Sensible shoes are for liberal chicks. Say hello to fabulous Federalist footwear!
As you may have noticed, from our two posts late on Monday night and one from Tuesday morning, we’re engaging in some after-the-fact blogging of last week’s Federalist Society National Lawyers Convention.
As in past years, the social highlight of the conference was the Thursday night banquet (black tie optional; and many availed themselves of the option, ’cause that’s how conservatives roll). The speaker at the dinner was none other than Justice Samuel A. Alito, who delivered an insightful and hilarious speech that was a delight to listen to. Just as one might say of, say, a newscast by Jon Stewart, much of the entertainment value was in the delivery — Justice Alito is so dry and deadpan, and yet his remarks make you bust out laughing.
Interestingly enough, we haven’t come across many news accounts of Justice Alito’s speech. There was also no video recording allowed at the address. So we feel we can add some value with this write-up, despite its belated nature.
There may have been some confusion over the ground rules governing reporting about the speech. From the BLT:
Justice Samuel Alito Jr. spoke to the Federalist Society [last Thursday] night, but photos of him doing so are hard to come by. That’s because photographers other than the Federalist Society’s own were barred from the event. Keith Appell, a spokesman for the Federalist Society, said cameras were prohibited by Alito’s security detail….
Kathy Arberg, the court spokeswoman, said “The justice’s policy was that the event was open to still cameras and pencil press,” and that the Federalist Society was informed of that policy before the event.
Well, photos from the event aren’t hard to come by on Above the Law. Nobody told us that we couldn’t take photographs — so we did. And, as members of the “pencil press,” we jotted down notes in our reporter’s notebook. (We left the laptop at the hotel that night.)
Check out a slideshow of our pictures, along with a discussion of Justice Alito’s highly engaging and entertaining address, after the jump.
We were able to chat with Justice Alito and the lovely Martha-Ann Alito at the reception before the dinner. Being on the Supreme Court appears to agree with the Justice; he seems to look younger and thinner with each new public appearance. Back in 2005, when he was nominated to the Supreme Court shortly after golden boy John G. Roberts, Justice Alito was viewed by some as a less cute version of JGR. But SAA now seems to be growing more handsome, while JGR is aging a bit — guard against the expansion of that bald spot, Mr. Chief Justice! (Of course, Chief Justice Roberts is still very good-looking, as we can attest from a recent visit to the Court).
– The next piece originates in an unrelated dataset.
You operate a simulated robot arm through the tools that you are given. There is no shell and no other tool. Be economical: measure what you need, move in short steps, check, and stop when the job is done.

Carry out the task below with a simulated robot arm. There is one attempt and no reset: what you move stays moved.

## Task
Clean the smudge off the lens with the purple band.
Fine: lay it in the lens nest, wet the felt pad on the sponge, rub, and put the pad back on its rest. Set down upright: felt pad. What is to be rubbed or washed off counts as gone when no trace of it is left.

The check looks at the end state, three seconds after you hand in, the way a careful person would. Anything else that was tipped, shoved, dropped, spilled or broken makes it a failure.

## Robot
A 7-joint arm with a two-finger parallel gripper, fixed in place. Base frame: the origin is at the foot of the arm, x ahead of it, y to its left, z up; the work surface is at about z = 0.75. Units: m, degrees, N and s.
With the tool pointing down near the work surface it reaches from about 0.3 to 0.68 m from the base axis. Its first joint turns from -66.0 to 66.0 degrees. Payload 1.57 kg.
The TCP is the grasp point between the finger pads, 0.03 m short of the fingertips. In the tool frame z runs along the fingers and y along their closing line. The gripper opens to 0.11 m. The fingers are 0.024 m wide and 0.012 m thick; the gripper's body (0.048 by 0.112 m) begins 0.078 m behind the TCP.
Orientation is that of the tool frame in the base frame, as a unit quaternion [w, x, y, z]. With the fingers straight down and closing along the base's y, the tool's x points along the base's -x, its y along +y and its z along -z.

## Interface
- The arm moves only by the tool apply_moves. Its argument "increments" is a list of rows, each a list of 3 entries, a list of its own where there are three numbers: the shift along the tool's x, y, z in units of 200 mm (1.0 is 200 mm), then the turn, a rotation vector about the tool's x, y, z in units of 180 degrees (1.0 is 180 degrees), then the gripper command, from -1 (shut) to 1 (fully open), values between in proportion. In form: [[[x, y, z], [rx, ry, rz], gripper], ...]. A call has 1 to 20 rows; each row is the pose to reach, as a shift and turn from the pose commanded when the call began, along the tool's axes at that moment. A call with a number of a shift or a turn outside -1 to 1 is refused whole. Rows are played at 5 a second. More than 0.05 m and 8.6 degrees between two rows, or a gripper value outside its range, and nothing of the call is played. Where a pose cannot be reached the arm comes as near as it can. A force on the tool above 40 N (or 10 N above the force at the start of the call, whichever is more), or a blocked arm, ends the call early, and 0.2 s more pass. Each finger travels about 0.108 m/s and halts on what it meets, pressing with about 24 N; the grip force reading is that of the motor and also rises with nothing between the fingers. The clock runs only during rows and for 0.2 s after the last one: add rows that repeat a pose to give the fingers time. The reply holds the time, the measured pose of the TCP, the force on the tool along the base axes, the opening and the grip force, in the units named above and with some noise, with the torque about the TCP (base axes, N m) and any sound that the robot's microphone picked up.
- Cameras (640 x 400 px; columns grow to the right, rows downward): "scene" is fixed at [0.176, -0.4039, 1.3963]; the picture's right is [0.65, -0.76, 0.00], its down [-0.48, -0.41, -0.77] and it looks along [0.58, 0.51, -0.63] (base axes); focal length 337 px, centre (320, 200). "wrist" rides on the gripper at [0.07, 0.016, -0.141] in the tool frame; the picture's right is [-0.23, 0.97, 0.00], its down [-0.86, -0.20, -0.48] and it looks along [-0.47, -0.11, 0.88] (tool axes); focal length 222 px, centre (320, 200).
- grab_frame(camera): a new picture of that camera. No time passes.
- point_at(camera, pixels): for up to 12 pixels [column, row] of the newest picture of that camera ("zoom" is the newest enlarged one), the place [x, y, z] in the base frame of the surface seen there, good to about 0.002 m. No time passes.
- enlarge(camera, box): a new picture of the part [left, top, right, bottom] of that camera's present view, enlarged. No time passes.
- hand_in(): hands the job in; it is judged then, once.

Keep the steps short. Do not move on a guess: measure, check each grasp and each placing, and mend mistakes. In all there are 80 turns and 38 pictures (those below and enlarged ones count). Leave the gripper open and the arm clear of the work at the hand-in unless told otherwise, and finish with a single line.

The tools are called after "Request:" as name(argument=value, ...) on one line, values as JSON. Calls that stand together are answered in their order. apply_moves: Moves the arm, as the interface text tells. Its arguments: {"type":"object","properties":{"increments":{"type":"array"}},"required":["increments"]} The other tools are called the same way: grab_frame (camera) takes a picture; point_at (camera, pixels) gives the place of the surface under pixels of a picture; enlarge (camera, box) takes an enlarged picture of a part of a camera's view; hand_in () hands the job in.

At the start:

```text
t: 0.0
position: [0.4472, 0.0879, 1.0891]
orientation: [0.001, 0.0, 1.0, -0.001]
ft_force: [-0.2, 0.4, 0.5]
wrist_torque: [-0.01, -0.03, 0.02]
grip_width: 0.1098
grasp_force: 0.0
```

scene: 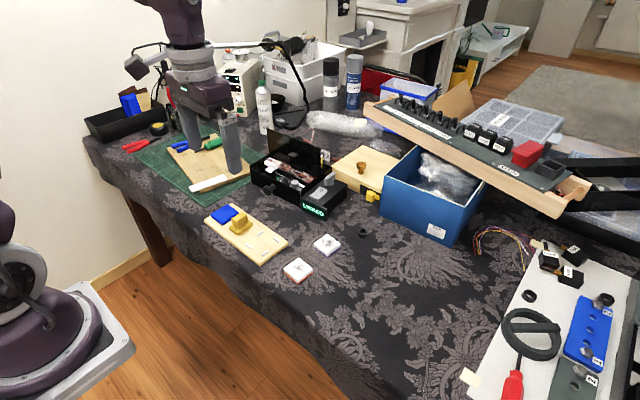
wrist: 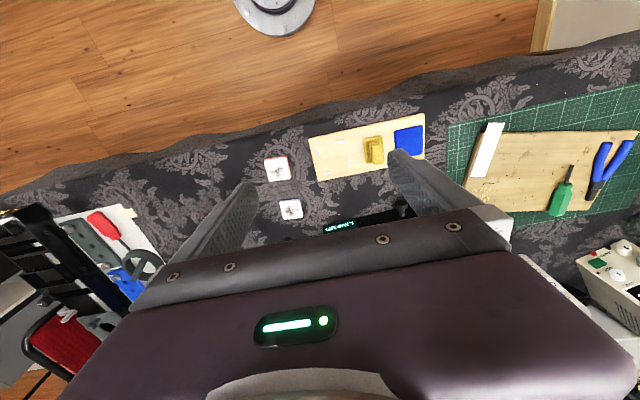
Rumor has it that the transformation of Justice Alito is largely the result of a diet and exercise regimen imposed on His Honor by Martha-Ann. But if you visit One First Street, we’d suggest discreetly sipping the water from one of the Court’s fountains. Might they be the Fountains of Youth?
(You can see photos of Justice Alito, looking dapper in his tuxedo, in the slideshow below (slides #3 and #4). These days he’s looking like a young Victor Garber; if present trends continue, next year he will look like a young Marlon Brando.)
Another highlight of the reception was meeting Hannah Giles (at right), the feisty tigress who posed as a prostitute to take down some not-so-good folks over at ACORN. Hannah Giles appeared at the dinner accompanied by her high-powered lawyers from WilmerHale, who are defending the young hottie in a lawsuit brought by ACORN officials for alleged violation of a Maryland law requiring consent for recording prior conversations. (Giles was almost as youthful and beautiful as Judge Jennifer Elrod, whom we also had the privilege of meeting that evening.)
Celebrity sightings at the reception were plentiful. At one point, we were within twenty feet of three conservative lions: former Attorney General John Ashcroft, former Solicitor General Ted Olson, and likely future Texas Attorney General Ted Cruz (from the next generation of leaders). There were also more federal circuit judges in the room than cocktail waiters.
We could have stayed at the reception for hours, which was like being at the legal world’s version of the Vanity Fair Oscars party. But they started ringing the bell to summon everyone in for dinner, and the crowd dutifully followed, shuffling into the largest ballroom at the Omni Shoreham hotel (and networking all the way).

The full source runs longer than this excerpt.